/---

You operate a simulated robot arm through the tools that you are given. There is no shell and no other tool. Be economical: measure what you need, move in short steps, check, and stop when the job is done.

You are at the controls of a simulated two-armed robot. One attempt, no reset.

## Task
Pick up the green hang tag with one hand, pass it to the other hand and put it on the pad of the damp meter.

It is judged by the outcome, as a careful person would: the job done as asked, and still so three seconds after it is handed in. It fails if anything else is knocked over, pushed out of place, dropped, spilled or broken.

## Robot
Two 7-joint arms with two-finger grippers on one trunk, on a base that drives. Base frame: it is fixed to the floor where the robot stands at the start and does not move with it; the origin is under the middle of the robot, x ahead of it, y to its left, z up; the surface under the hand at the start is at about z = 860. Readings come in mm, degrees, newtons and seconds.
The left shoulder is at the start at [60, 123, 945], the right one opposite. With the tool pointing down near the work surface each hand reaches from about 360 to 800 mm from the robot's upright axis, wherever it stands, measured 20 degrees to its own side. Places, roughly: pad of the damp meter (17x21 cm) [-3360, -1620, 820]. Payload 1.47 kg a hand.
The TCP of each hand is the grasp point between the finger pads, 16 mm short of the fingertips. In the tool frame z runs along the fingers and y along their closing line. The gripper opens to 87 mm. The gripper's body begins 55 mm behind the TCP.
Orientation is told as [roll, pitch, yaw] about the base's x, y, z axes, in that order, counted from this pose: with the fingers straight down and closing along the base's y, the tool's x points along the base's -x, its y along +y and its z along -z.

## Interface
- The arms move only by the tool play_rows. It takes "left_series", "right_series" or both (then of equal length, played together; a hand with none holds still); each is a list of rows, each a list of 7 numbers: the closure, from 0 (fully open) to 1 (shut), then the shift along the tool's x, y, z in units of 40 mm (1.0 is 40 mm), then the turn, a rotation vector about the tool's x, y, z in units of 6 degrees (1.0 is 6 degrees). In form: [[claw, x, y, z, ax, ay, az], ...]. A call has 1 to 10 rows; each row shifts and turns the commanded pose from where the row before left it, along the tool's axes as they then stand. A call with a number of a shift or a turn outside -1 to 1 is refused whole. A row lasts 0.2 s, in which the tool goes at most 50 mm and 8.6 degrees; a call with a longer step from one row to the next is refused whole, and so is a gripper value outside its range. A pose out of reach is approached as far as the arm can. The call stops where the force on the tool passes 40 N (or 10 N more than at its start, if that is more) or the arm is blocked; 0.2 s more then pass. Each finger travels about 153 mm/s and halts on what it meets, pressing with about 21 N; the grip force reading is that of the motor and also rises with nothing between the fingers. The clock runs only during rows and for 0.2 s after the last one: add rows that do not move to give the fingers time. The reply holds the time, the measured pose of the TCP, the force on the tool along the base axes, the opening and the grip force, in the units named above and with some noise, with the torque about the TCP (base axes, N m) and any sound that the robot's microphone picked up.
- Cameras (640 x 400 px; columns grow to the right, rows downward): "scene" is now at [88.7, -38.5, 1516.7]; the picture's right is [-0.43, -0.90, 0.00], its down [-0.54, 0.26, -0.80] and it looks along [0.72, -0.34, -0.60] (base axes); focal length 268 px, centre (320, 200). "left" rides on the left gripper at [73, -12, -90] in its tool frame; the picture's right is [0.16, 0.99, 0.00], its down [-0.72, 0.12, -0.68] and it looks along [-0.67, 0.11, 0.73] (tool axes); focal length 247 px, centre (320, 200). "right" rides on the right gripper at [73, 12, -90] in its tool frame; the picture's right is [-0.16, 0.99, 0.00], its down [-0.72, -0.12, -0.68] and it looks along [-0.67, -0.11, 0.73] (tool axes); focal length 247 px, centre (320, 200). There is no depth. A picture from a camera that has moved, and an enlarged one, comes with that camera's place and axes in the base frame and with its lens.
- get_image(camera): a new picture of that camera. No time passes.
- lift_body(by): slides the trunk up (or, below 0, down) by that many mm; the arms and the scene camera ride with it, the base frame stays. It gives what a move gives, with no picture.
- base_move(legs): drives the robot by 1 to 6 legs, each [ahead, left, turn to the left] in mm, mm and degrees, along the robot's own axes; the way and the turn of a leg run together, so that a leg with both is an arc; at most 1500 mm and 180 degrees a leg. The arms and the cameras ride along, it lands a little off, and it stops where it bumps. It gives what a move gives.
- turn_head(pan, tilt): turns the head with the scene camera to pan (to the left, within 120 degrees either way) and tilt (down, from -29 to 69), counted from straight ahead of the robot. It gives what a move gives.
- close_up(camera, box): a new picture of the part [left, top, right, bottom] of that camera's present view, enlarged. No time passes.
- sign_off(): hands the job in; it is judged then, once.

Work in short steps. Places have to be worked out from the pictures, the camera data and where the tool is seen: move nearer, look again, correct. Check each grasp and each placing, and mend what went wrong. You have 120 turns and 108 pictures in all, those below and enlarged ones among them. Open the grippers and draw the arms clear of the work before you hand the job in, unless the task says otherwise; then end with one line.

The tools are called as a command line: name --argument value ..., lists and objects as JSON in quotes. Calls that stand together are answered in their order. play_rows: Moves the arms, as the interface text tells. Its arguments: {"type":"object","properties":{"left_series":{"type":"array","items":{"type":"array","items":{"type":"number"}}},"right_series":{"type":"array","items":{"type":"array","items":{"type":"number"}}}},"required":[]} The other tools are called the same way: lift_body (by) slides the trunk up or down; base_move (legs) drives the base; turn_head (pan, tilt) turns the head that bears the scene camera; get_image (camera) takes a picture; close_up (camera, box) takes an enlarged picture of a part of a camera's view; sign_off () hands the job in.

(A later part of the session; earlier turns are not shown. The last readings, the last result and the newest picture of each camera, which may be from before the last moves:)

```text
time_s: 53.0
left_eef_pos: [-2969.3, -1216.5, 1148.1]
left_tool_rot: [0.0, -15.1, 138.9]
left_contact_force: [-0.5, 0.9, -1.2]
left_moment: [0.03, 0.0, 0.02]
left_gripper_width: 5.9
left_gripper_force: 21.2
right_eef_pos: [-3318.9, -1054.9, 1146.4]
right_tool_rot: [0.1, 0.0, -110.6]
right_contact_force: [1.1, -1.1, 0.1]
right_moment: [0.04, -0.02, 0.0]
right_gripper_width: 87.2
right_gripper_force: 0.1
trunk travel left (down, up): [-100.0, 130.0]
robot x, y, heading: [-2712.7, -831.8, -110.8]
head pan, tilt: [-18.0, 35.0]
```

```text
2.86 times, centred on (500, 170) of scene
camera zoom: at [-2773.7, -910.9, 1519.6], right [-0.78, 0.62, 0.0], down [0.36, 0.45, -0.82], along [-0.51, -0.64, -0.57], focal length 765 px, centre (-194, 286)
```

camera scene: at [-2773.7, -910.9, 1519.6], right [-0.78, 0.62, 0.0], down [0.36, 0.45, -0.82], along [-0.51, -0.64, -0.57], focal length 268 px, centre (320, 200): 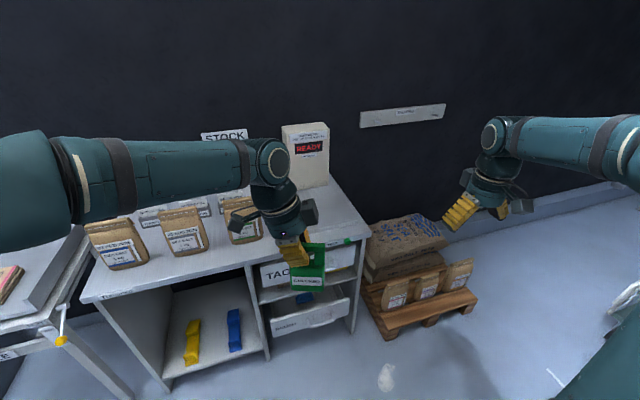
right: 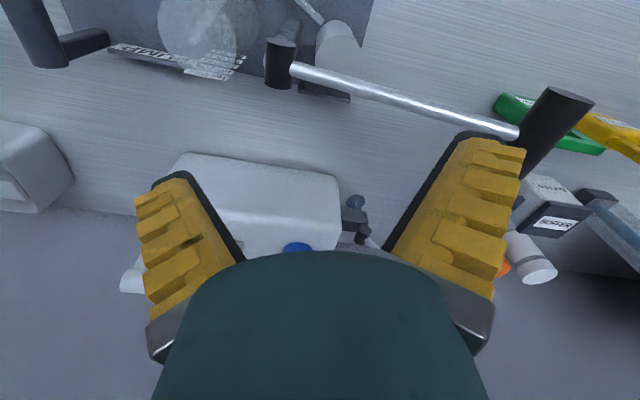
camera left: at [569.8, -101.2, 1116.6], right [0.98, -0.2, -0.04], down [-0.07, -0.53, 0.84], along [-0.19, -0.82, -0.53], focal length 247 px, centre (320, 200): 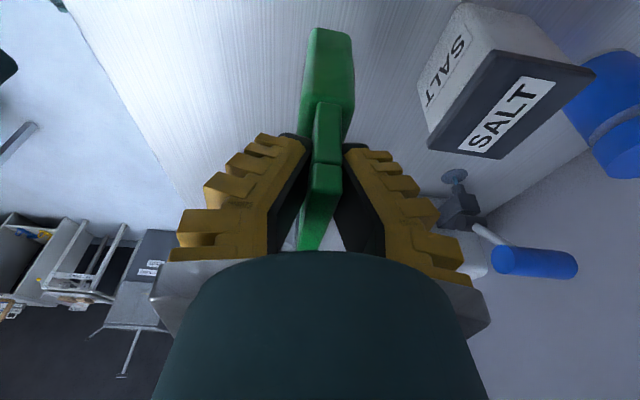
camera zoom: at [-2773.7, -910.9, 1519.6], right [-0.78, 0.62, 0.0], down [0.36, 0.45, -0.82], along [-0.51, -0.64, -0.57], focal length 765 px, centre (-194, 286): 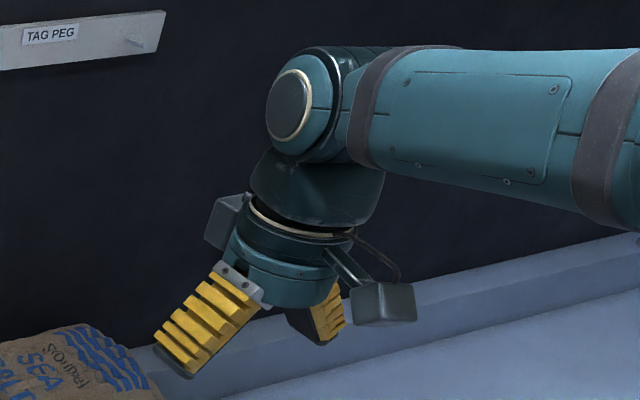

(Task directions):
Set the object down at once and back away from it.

\---

(Task directions):
Identify each line holding the string "surface", and copy it out.

(Full response):
Two 7-joint arms with two-finger grippers on one trunk, on a base that drives. Base frame: it is fixed to the floor where the robot stands at the start and does not move with it; the origin is under the middle of the robot, x ahead of it, y to its left, z up; the surface under the hand at the start is at about z = 860. Readings come in mm, degrees, newtons and seconds.
The left shoulder is at the start at [60, 123, 945], the right one opposite. With the tool pointing down near the work surface each hand reaches from about 360 to 800 mm from the robot's upright axis, wherever it stands, measured 20 degrees to its own side. Places, roughly: pad of the damp meter (17x21 cm) [-3360, -1620, 820]. Payload 1.47 kg a hand.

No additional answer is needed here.